De autoria do senador ruralista Luis Carlos Heinze (PP-RS), o Projeto de Lei (PL) 1.282/2019 prevê classificar essas obras como de “utilidade pública e interesse social”, o que reduzirá as restrições hoje existentes à supressão de parte das Áreas de Preservação Permanente (APPs) nas propriedades rurais. Ah, detalhe, leia aqui quem é Luis Carlos Heinze.
A perda de vegetação nessas áreas coloca em risco outros usos da água, como o abastecimento humano e a geração hidroelétrica. Também provoca assoreamento e erosão dos rios, o que pode agravar enchentes e inundações.

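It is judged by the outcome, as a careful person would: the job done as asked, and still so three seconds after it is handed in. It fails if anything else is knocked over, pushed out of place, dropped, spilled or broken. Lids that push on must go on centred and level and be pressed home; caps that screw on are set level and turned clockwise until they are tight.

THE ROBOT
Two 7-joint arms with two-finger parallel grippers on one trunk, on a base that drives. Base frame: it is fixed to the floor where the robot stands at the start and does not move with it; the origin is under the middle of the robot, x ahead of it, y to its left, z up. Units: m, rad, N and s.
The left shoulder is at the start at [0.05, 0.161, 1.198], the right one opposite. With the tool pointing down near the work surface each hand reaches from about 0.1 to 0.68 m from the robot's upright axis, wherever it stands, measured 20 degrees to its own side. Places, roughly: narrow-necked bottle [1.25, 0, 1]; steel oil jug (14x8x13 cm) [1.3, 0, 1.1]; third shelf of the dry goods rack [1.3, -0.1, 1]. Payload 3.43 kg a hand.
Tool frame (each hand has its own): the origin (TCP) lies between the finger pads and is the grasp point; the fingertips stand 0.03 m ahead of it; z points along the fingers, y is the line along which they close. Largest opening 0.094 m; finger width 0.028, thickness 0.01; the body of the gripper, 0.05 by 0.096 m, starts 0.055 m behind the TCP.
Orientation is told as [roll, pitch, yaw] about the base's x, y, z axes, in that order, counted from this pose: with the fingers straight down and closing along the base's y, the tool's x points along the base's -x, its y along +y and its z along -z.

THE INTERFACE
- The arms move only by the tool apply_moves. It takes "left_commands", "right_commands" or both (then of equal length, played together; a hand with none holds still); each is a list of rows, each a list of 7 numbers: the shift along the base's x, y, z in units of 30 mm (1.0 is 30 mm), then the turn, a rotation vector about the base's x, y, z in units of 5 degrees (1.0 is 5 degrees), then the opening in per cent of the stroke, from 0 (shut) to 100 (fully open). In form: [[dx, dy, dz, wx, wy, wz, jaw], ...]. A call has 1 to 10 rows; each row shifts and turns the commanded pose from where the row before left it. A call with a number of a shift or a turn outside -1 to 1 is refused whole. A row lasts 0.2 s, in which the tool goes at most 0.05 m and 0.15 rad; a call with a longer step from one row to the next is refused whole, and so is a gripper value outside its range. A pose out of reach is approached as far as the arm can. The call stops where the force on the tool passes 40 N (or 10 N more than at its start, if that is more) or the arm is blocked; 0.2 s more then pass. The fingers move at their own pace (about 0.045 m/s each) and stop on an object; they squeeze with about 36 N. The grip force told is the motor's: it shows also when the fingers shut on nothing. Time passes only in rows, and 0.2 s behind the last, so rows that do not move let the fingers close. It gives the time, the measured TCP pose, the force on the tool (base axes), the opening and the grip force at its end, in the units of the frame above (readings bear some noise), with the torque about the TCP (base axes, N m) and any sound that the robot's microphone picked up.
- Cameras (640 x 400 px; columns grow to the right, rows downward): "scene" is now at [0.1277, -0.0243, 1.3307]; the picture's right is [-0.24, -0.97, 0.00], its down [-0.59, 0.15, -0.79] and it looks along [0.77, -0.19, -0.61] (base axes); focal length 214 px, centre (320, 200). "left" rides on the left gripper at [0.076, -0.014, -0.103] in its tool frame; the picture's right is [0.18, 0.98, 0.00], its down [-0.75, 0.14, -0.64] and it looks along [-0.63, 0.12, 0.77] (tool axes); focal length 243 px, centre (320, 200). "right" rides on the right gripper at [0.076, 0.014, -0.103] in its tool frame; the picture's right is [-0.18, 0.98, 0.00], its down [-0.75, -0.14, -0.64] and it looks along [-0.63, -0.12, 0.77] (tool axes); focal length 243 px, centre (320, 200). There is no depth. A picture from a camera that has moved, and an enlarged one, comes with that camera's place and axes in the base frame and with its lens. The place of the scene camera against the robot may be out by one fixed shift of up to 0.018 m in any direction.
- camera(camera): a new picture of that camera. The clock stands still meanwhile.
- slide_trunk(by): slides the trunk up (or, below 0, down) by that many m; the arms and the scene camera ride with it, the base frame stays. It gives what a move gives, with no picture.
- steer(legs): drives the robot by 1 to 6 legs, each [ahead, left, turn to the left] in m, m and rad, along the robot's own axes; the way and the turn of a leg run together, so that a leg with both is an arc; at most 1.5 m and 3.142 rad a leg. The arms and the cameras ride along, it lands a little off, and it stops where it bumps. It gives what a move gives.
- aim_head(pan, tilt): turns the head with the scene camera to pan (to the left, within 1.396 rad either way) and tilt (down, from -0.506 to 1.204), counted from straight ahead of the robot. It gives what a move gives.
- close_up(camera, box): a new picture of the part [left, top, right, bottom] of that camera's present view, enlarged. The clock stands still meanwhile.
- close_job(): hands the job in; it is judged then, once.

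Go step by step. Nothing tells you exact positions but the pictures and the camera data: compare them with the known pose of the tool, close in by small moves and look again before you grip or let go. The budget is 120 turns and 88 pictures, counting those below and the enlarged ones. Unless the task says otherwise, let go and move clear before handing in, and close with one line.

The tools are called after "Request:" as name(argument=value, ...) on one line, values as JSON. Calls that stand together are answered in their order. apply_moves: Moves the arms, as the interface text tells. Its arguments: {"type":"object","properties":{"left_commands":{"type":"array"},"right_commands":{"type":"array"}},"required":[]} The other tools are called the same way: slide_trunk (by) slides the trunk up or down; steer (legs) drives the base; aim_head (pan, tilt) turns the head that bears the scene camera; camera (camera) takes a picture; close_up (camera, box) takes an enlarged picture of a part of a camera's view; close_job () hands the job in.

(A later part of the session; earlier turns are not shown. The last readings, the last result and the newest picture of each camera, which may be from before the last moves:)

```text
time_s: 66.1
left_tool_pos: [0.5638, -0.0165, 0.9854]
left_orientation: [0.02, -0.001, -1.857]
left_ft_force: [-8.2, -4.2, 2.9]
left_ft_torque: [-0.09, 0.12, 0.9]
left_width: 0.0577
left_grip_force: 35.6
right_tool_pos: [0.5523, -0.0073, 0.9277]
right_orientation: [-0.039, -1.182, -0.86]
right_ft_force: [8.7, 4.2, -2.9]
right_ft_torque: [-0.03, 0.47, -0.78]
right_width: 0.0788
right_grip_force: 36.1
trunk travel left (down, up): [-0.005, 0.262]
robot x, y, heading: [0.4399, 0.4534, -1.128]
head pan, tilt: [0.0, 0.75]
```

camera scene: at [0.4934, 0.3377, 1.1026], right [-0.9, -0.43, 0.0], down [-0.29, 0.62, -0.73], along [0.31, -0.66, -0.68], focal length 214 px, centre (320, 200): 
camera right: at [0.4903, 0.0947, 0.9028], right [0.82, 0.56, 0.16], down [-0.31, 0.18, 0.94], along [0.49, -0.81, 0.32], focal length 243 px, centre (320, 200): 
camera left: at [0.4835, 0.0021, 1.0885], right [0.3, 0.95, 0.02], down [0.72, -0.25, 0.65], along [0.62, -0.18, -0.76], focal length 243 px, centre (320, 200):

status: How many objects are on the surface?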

A proposta foi aprovada por 8 votos a 1. Apenas Eliziane Gama (Cidadania-MA) foi contra. Ela também apresentou um requerimento para a realização de audiência pública, atendendo ao pedido de cientistas e ambientalistas para aprofundar o debate sobre o tema, mas ele foi rejeitado. Na véspera, em conversa com representantes de organizações não governamentais, o relator, Espiridião Amin (PP-SC), indicou que poderia aceitar a solicitação, mas não foi o que fez na sessão.

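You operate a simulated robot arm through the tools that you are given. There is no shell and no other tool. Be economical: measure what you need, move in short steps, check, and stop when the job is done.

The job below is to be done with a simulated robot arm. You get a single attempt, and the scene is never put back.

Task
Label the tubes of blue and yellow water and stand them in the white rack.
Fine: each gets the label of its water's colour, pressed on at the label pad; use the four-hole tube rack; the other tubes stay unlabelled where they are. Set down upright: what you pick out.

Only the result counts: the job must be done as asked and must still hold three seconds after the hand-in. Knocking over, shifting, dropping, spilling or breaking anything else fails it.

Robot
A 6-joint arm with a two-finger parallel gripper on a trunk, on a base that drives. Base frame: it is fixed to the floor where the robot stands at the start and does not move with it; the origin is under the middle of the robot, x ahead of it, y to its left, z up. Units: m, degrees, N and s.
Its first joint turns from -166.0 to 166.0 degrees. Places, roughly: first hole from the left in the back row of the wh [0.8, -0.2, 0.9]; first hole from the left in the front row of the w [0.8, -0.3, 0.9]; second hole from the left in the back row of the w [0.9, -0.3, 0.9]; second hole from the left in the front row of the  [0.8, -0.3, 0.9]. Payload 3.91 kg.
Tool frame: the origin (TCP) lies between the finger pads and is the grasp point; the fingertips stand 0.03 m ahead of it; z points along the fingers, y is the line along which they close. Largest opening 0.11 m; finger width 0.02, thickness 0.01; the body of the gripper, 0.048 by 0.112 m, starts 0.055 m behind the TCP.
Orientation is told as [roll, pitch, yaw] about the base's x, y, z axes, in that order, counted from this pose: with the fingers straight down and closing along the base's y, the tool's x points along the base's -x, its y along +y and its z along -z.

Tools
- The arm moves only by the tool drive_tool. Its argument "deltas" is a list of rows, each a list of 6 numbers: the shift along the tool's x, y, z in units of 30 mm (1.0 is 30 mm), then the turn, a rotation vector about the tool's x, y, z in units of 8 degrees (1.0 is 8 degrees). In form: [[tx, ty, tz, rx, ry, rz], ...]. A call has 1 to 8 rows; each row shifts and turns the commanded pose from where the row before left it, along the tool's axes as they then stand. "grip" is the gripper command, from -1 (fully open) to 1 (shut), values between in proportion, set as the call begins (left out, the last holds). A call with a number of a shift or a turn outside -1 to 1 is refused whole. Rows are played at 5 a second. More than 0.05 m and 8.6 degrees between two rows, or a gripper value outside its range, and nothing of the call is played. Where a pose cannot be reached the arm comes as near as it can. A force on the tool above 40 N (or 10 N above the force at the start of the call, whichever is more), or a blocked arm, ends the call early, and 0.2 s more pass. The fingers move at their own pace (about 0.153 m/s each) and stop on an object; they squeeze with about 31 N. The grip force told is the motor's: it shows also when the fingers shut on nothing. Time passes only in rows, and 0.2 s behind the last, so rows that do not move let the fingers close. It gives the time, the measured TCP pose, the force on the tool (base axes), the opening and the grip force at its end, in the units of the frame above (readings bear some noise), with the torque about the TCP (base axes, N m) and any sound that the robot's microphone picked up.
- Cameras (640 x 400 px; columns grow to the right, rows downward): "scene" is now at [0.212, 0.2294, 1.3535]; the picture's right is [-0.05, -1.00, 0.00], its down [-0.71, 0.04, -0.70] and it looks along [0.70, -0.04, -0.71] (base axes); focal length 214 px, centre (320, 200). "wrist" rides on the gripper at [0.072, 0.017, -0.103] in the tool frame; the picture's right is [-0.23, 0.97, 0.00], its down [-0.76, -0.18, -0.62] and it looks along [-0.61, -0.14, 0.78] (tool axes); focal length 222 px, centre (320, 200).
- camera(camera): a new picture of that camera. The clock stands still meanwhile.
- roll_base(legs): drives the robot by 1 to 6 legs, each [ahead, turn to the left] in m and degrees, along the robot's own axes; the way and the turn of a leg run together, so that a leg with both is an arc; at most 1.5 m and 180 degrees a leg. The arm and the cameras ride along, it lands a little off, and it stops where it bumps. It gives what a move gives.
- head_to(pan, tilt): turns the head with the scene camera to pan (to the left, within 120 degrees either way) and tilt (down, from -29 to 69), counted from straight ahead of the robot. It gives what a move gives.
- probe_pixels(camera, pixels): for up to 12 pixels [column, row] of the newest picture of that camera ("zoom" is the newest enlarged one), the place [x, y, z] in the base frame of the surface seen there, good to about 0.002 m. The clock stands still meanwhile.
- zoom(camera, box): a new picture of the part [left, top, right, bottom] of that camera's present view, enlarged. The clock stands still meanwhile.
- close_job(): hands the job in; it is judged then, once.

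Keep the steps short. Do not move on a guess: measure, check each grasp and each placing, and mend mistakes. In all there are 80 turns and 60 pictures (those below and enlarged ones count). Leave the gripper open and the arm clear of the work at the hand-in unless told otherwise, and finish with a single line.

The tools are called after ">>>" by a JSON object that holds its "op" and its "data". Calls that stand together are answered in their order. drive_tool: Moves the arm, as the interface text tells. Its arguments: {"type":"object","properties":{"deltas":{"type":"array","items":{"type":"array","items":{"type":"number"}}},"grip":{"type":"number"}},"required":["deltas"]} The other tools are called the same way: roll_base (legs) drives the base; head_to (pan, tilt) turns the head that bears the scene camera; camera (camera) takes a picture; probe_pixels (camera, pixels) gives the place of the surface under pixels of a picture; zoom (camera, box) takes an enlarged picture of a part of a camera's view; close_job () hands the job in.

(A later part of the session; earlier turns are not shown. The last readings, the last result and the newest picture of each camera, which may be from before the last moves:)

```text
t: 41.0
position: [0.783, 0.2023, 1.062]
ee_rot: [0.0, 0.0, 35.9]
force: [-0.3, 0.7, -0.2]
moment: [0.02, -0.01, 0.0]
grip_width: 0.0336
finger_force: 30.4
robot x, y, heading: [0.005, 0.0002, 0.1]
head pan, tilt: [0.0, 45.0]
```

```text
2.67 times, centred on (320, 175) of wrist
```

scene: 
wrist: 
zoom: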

Votaram a favor do PL Heinze, Amin, Kátia Abreu (PP-TO), Luiz Carlos do Carmo (PSC-GO), Roberto Rocha (PTB-MA), Wellington Fagundes (PL-MT) e Fábio Garcia (União Brasil-MT). Nenhum outro parlamentar da oposição participou da sessão.
Agora, o PL 1.282 segue direto para a Câmara, a não ser que um recurso seja apresentado para que vá ao plenário.
Efeitos da estiagem
Amin defendeu que o projeto pretende atenuar os efeitos das estiagens para os produtores rurais e que não teria impacto na geração hidrelétrica, embora seus efeitos possam afetar a disponibilidade de água em geral no País.
“Este projeto conseguiu chegar ao razoável equilíbrio entre a preocupação ambiental, que eu tenho também, e a redução da insegurança hídrica em pequenas propriedades”, disse.
O raciocínio então é assim: primeiro você desmata, depois tem a surpresinha de que, derrubando árvore, o calendário da chuva fica todo desregulado, com algumas regiões, como a do Sul do senhor Amim, perdendo milhões de reais com a estiagem. Como se resolve a falta de água? Para os senadores, cortando mais mata. Sobre desmatamento, nenhum pio, como se ele fosse provocado por extra-terrestres.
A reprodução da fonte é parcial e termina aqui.